The task ▸
In the records below, find each line with the word "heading" and copy it.

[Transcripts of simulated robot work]
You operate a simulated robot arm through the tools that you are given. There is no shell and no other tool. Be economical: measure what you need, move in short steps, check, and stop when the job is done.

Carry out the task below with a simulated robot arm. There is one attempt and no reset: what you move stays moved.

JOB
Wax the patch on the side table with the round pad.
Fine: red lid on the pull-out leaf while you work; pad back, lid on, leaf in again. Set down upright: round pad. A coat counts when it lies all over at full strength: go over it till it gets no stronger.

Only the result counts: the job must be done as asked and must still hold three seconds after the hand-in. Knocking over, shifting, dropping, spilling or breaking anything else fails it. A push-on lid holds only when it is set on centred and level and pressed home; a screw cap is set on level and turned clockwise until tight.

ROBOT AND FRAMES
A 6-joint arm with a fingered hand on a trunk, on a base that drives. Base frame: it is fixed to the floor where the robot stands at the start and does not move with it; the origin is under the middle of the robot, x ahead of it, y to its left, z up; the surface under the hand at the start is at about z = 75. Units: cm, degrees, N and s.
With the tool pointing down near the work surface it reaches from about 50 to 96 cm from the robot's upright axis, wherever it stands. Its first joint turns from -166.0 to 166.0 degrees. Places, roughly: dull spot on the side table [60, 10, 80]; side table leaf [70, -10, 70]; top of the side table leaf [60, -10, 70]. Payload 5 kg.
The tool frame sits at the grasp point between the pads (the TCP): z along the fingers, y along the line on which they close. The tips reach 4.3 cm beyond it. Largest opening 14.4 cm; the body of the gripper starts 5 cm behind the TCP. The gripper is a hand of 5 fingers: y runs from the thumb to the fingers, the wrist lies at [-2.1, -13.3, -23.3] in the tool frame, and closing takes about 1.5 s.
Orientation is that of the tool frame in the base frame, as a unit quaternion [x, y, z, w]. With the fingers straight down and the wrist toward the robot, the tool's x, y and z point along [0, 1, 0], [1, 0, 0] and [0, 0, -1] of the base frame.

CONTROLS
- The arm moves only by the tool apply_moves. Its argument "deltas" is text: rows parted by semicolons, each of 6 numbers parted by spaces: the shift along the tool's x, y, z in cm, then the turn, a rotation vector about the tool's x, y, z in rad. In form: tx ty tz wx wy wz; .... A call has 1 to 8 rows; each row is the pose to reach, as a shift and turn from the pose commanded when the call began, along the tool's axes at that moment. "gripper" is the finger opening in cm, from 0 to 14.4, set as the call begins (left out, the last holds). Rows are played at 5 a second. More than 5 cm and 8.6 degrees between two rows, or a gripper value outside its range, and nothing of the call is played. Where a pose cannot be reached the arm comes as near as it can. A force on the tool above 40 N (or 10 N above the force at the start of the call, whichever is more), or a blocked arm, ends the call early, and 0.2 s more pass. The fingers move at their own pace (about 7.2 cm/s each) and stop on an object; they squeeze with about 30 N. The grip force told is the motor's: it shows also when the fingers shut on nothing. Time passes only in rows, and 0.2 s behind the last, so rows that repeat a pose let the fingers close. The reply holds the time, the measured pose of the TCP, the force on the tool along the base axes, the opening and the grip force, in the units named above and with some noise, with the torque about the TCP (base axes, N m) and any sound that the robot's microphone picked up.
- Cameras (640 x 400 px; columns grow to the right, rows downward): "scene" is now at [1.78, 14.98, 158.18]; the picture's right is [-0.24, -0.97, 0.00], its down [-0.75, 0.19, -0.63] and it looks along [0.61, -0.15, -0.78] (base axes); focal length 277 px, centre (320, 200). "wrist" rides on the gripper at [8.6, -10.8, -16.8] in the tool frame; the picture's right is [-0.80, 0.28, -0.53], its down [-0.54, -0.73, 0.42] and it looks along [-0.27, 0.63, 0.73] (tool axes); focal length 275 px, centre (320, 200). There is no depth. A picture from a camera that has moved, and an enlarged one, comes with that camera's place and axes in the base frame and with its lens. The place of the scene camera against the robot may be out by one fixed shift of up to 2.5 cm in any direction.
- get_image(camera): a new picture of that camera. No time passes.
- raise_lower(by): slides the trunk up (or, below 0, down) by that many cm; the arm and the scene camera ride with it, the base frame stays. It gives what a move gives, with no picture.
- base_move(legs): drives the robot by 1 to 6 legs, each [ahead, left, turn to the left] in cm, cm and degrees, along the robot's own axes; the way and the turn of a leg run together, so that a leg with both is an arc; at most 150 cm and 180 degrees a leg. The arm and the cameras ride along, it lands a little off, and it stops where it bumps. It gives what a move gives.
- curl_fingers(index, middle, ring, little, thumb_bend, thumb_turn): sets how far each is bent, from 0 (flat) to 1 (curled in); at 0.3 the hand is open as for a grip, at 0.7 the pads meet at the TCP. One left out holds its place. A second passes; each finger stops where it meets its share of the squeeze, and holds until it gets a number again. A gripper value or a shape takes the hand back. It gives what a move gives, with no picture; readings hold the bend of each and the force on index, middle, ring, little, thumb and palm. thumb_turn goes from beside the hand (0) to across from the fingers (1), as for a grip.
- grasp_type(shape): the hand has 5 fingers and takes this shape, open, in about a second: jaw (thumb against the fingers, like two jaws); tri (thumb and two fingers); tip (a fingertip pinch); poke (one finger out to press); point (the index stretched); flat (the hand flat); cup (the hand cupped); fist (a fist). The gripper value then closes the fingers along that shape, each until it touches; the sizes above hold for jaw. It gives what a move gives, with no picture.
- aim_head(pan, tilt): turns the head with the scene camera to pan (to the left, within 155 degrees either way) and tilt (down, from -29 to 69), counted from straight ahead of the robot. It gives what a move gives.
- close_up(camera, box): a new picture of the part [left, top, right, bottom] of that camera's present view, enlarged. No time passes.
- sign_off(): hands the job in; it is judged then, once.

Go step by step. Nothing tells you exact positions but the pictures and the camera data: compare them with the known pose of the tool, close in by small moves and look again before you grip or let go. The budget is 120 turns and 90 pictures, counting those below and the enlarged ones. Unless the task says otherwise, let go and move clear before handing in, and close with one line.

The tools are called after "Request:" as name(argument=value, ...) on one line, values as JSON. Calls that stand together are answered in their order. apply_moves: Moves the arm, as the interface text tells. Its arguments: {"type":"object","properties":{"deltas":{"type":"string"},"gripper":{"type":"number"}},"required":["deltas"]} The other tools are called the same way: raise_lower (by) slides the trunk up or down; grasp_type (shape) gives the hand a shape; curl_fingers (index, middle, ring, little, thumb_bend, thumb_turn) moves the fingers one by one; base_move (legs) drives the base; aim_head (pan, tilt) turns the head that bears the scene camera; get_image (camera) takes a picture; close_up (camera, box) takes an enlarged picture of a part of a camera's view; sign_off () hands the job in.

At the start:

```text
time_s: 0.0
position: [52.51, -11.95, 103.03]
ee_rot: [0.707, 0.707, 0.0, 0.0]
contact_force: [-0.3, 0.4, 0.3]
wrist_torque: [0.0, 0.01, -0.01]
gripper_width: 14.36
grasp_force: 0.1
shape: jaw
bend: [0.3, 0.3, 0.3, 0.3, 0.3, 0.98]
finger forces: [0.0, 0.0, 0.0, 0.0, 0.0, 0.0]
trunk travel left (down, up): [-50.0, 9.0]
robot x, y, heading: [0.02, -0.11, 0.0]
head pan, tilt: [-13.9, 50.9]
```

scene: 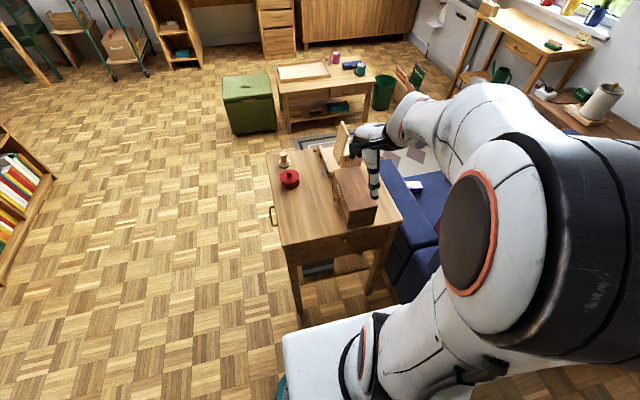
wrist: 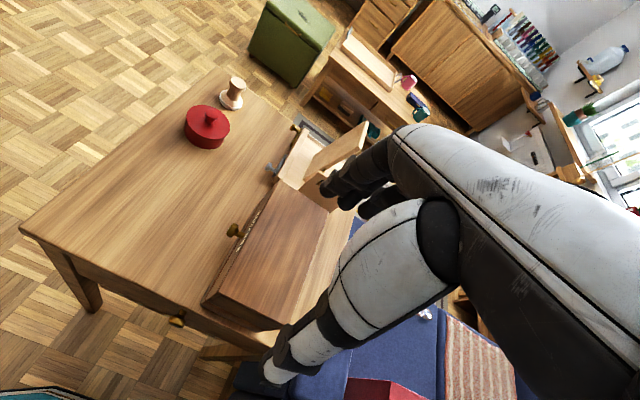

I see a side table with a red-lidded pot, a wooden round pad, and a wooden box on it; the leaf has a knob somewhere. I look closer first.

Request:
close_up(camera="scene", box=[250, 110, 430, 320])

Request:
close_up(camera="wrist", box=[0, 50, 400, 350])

--

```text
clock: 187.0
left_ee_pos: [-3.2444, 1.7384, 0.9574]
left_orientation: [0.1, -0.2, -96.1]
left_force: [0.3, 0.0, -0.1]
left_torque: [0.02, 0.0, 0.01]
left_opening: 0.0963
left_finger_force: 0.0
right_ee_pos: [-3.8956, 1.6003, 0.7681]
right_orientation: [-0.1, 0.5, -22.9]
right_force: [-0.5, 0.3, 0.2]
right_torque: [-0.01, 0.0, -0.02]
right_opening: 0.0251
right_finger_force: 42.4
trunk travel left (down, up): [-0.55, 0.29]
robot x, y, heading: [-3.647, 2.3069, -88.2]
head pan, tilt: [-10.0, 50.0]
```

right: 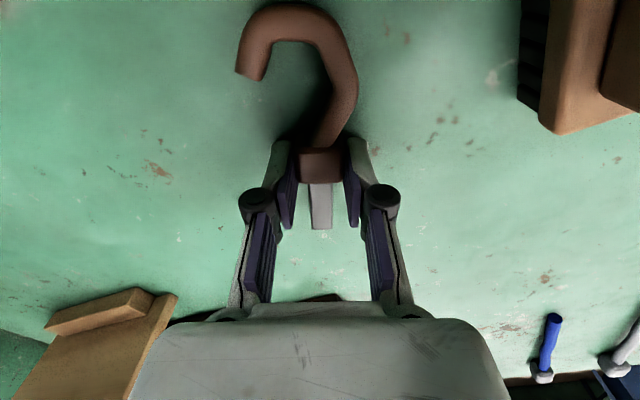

Worked answer ▸
robot x, y, heading: [0.02, -0.11, 0.0]
robot x, y, heading: [-3.647, 2.3069, -88.2]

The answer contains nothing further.